# start of Data block
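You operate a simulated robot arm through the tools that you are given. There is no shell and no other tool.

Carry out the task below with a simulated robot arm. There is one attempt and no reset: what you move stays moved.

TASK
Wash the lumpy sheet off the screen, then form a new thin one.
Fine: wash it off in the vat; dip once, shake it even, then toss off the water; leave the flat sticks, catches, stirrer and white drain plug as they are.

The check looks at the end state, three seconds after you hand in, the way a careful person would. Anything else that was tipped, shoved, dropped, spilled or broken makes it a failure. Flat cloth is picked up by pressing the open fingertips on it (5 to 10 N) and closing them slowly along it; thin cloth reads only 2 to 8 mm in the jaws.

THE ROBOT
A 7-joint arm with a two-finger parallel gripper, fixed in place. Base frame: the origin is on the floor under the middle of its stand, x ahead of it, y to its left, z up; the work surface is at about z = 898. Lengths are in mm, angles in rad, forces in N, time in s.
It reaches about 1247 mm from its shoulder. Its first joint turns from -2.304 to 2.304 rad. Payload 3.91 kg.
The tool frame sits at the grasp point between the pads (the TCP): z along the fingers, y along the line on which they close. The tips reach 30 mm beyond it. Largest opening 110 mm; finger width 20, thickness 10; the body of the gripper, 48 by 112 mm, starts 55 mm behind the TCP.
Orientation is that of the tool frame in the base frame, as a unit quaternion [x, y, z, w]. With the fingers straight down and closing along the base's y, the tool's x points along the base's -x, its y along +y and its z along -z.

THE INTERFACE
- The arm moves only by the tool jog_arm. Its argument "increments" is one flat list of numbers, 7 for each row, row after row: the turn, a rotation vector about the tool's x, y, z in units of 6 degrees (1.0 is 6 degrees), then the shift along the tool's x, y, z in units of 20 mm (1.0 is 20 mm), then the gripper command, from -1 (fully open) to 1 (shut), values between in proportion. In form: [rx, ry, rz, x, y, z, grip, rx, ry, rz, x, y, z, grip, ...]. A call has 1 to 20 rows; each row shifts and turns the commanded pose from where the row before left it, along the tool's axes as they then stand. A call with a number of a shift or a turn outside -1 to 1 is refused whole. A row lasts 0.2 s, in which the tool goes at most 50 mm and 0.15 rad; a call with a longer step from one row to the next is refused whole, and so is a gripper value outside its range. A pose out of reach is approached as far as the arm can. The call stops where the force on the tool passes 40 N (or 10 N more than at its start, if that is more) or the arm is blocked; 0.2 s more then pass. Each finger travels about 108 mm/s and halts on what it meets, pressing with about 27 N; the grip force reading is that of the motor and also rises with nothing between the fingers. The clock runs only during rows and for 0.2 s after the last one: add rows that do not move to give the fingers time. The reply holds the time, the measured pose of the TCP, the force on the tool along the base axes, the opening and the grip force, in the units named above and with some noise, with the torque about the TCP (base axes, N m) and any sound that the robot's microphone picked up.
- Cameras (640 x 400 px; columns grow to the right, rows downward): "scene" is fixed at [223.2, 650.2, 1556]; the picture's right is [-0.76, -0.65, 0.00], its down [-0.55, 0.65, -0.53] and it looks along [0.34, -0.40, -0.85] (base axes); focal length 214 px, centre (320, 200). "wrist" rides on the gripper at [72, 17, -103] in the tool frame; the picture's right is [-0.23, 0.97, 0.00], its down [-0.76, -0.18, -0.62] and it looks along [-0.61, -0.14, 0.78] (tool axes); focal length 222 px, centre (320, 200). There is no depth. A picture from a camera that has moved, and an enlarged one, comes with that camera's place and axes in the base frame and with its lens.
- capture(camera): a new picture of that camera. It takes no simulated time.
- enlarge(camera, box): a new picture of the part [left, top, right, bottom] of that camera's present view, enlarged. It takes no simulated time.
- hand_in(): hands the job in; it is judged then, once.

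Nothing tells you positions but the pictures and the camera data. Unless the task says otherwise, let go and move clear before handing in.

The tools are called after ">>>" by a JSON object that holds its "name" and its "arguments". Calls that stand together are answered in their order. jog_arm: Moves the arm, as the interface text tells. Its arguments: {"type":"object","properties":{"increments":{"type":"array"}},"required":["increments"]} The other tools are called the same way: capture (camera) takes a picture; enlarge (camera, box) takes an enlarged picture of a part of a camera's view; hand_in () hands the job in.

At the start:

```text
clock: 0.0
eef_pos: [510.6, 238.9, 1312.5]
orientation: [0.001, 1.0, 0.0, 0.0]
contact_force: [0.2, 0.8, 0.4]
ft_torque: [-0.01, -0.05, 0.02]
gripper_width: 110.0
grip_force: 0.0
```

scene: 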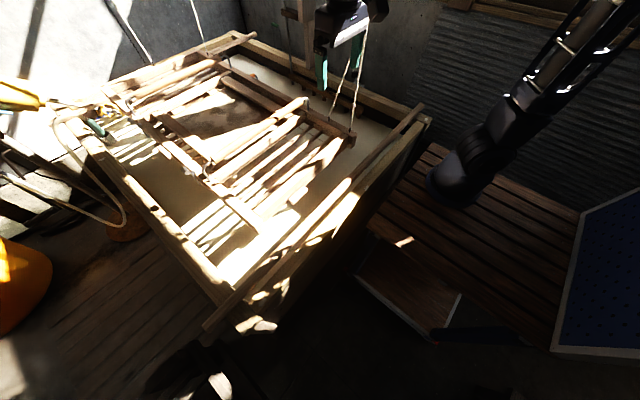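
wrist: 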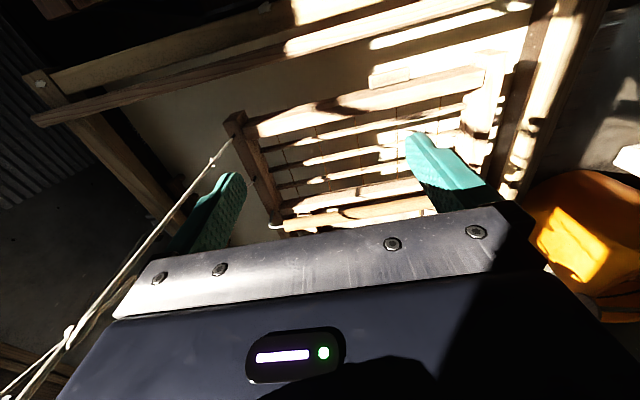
# end of Data block
## Goal:
Skipping the pictures, transcribe each line above exactly as it appears.

## Response for this exercise:
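You operate a simulated robot arm through the tools that you are given. There is no shell and no other tool.

Carry out the task below with a simulated robot arm. There is one attempt and no reset: what you move stays moved.

TASK
Wash the lumpy sheet off the screen, then form a new thin one.
Fine: wash it off in the vat; dip once, shake it even, then toss off the water; leave the flat sticks, catches, stirrer and white drain plug as they are.

The check looks at the end state, three seconds after you hand in, the way a careful person would. Anything else that was tipped, shoved, dropped, spilled or broken makes it a failure. Flat cloth is picked up by pressing the open fingertips on it (5 to 10 N) and closing them slowly along it; thin cloth reads only 2 to 8 mm in the jaws.

THE ROBOT
A 7-joint arm with a two-finger parallel gripper, fixed in place. Base frame: the origin is on the floor under the middle of its stand, x ahead of it, y to its left, z up; the work surface is at about z = 898. Lengths are in mm, angles in rad, forces in N, time in s.
It reaches about 1247 mm from its shoulder. Its first joint turns from -2.304 to 2.304 rad. Payload 3.91 kg.
The tool frame sits at the grasp point between the pads (the TCP): z along the fingers, y along the line on which they close. The tips reach 30 mm beyond it. Largest opening 110 mm; finger width 20, thickness 10; the body of the gripper, 48 by 112 mm, starts 55 mm behind the TCP.
Orientation is that of the tool frame in the base frame, as a unit quaternion [x, y, z, w]. With the fingers straight down and closing along the base's y, the tool's x points along the base's -x, its y along +y and its z along -z.

THE INTERFACE
- The arm moves only by the tool jog_arm. Its argument "increments" is one flat list of numbers, 7 for each row, row after row: the turn, a rotation vector about the tool's x, y, z in units of 6 degrees (1.0 is 6 degrees), then the shift along the tool's x, y, z in units of 20 mm (1.0 is 20 mm), then the gripper command, from -1 (fully open) to 1 (shut), values between in proportion. In form: [rx, ry, rz, x, y, z, grip, rx, ry, rz, x, y, z, grip, ...]. A call has 1 to 20 rows; each row shifts and turns the commanded pose from where the row before left it, along the tool's axes as they then stand. A call with a number of a shift or a turn outside -1 to 1 is refused whole. A row lasts 0.2 s, in which the tool goes at most 50 mm and 0.15 rad; a call with a longer step from one row to the next is refused whole, and so is a gripper value outside its range. A pose out of reach is approached as far as the arm can. The call stops where the force on the tool passes 40 N (or 10 N more than at its start, if that is more) or the arm is blocked; 0.2 s more then pass. Each finger travels about 108 mm/s and halts on what it meets, pressing with about 27 N; the grip force reading is that of the motor and also rises with nothing between the fingers. The clock runs only during rows and for 0.2 s after the last one: add rows that do not move to give the fingers time. The reply holds the time, the measured pose of the TCP, the force on the tool along the base axes, the opening and the grip force, in the units named above and with some noise, with the torque about the TCP (base axes, N m) and any sound that the robot's microphone picked up.
- Cameras (640 x 400 px; columns grow to the right, rows downward): "scene" is fixed at [223.2, 650.2, 1556]; the picture's right is [-0.76, -0.65, 0.00], its down [-0.55, 0.65, -0.53] and it looks along [0.34, -0.40, -0.85] (base axes); focal length 214 px, centre (320, 200). "wrist" rides on the gripper at [72, 17, -103] in the tool frame; the picture's right is [-0.23, 0.97, 0.00], its down [-0.76, -0.18, -0.62] and it looks along [-0.61, -0.14, 0.78] (tool axes); focal length 222 px, centre (320, 200). There is no depth. A picture from a camera that has moved, and an enlarged one, comes with that camera's place and axes in the base frame and with its lens.
- capture(camera): a new picture of that camera. It takes no simulated time.
- enlarge(camera, box): a new picture of the part [left, top, right, bottom] of that camera's present view, enlarged. It takes no simulated time.
- hand_in(): hands the job in; it is judged then, once.

Nothing tells you positions but the pictures and the camera data. Unless the task says otherwise, let go and move clear before handing in.

The tools are called after ">>>" by a JSON object that holds its "name" and its "arguments". Calls that stand together are answered in their order. jog_arm: Moves the arm, as the interface text tells. Its arguments: {"type":"object","properties":{"increments":{"type":"array"}},"required":["increments"]} The other tools are called the same way: capture (camera) takes a picture; enlarge (camera, box) takes an enlarged picture of a part of a camera's view; hand_in () hands the job in.

At the start:

```text
clock: 0.0
eef_pos: [510.6, 238.9, 1312.5]
orientation: [0.001, 1.0, 0.0, 0.0]
contact_force: [0.2, 0.8, 0.4]
ft_torque: [-0.01, -0.05, 0.02]
gripper_width: 110.0
grip_force: 0.0
```

scene: 
wrist: 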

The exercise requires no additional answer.